---
title: "The 60-Day Wall: Supreme Court Affirms Inflexible Limitation Regime Under Section 62 of the IBC"
date: 2026-06-12
author: "Abdullah Qureshi"
url: https://www.indialaw.in/blog/insolvency-bankruptcy/ibc-section-62-limitation-period-60/
---

# The 60-Day Wall: Supreme Court Affirms Inflexible Limitation Regime Under Section 62 of the IBC

Posted On - 12 June, 2026 •

By - [Abdullah Qureshi](https://www.indialaw.in/people/adv-abdullah-qureshi/ "Posts by Abdullah Qureshi") and [Rahul Sundaram](https://www.indialaw.in/people/rahul-sundaram/ "Posts by Rahul Sundaram")

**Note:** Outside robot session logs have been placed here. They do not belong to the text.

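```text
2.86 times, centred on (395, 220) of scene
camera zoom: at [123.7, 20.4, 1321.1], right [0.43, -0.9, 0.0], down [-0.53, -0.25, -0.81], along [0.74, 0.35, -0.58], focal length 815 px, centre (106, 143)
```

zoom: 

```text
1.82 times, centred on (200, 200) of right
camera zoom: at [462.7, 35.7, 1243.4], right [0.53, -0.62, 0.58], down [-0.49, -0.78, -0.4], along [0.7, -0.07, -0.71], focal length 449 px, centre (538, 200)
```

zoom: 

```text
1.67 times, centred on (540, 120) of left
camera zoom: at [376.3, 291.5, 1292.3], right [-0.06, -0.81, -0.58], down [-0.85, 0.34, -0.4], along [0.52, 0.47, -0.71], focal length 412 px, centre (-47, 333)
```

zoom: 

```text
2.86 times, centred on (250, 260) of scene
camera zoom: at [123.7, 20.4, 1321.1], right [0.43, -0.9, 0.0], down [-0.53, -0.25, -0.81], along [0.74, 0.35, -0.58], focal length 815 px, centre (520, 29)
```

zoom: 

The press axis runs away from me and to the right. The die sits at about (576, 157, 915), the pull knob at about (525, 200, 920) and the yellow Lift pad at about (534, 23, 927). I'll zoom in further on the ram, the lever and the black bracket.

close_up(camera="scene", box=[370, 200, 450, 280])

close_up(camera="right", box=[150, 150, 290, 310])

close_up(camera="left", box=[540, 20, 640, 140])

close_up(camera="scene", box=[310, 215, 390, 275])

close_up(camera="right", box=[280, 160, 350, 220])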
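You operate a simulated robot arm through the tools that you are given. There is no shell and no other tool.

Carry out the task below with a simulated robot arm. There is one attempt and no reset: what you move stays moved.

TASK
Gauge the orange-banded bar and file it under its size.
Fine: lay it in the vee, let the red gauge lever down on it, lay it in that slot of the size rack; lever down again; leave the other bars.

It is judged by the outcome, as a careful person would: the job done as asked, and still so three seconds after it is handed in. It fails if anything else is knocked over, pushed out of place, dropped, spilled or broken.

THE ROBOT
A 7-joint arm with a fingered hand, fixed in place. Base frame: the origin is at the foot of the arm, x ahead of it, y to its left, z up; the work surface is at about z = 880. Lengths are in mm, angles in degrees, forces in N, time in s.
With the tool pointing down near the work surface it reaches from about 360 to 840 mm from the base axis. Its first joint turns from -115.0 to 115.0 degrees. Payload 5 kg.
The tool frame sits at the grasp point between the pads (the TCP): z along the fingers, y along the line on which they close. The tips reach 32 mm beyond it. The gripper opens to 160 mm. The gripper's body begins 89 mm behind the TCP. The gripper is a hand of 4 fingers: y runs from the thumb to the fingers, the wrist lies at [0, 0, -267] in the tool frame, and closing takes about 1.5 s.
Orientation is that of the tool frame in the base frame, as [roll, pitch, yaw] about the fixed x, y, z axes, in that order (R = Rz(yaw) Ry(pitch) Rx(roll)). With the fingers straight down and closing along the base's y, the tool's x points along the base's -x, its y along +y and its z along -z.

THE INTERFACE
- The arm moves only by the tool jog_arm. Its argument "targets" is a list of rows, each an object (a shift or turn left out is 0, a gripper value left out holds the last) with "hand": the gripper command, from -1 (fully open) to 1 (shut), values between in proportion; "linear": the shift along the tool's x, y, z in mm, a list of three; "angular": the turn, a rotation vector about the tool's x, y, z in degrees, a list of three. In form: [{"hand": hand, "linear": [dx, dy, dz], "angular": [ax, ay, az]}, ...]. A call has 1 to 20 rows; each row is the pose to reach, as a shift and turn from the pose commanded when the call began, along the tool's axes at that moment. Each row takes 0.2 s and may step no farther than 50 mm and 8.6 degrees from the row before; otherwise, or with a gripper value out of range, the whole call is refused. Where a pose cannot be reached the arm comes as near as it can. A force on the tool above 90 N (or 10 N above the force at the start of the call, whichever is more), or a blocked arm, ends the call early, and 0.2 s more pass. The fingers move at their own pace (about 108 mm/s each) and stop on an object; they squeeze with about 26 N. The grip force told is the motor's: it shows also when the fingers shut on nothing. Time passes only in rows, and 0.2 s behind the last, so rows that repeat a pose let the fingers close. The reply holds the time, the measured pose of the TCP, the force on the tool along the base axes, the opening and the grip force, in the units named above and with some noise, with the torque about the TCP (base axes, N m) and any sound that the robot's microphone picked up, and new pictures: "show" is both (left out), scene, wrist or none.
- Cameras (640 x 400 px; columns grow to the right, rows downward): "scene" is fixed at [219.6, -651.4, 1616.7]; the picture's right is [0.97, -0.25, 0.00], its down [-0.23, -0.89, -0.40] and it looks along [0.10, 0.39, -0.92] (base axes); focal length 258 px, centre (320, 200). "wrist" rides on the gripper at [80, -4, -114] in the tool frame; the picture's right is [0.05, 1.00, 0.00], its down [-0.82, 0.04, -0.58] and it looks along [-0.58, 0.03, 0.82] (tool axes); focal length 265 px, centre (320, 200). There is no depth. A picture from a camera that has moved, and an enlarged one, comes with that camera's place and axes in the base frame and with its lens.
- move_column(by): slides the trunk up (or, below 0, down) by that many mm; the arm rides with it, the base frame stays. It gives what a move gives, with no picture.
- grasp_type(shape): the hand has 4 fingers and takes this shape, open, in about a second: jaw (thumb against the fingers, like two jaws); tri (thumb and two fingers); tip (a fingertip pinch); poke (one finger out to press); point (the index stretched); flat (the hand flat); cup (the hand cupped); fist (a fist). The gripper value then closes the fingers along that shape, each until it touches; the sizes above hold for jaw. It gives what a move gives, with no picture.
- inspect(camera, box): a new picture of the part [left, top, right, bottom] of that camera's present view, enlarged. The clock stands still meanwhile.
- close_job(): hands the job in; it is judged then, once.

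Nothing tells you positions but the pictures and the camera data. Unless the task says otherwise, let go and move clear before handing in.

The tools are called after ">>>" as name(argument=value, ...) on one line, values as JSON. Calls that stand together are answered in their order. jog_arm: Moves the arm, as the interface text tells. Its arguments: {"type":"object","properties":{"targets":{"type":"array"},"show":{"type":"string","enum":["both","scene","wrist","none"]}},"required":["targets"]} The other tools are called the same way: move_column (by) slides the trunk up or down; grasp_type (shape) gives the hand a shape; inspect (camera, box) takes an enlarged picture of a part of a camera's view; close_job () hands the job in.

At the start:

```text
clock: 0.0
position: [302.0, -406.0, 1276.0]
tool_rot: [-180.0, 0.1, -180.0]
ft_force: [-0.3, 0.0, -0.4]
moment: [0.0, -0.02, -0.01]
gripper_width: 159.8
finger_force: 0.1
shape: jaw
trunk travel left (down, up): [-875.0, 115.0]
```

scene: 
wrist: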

[![The 60-Day Wall: Supreme Court Affirms - A person sitting at a desk with a calculator and a notebook](https://www.indialaw.in/wp-content/uploads/the-60-day-wall-supreme-court-affirms-inflexible-l-1781242451569.webp)](https://www.indialaw.in/wp-content/uploads/the-60-day-wall-supreme-court-affirms-inflexible-l-1781242451569.webp)

The Insolvency and Bankruptcy Code, 2016, stands as a paradigm of legislative intent favouring expedition, finality, and discipline in the resolution of corporate insolvency. The Supreme Court of India, in CA Ramchandra Dallaram Choudhary (Liquidator) v. Adani Infrastructure & Developers Pvt. Ltd., [(2026) ibclaw.in 428 SC], delivered on 1st June 2026 by a Bench comprising Mr. Justice Dipankar Datta and Shri Justice Satish Chandra Sharma, has once again emphasised the absolute and non-negotiable character of the limitation regime under the Code. The appeal, bearing Diary No. 5988 of 2026, arose from an order dated 8th December 2025 passed by the National Company Law Appellate Tribunal, Principal Bench at New Delhi, in Company Appeal (AT) (Ins) No. 2316 of 2025. The corporate debtor in liquidation was Anil Ltd., and the appellant before the Supreme Court was its Liquidator, CA Ramchandra Dallaram Choudhary. The respondent was Adani Infrastructure & Developers Pvt. Ltd. The judgment is significant not merely for its disposal of the instant appeal, but for the unequivocal message it sends to the insolvency fraternity: the timelines under the IBC are not guidelines to be observed in the breach, but statutory walls that admit no scaling.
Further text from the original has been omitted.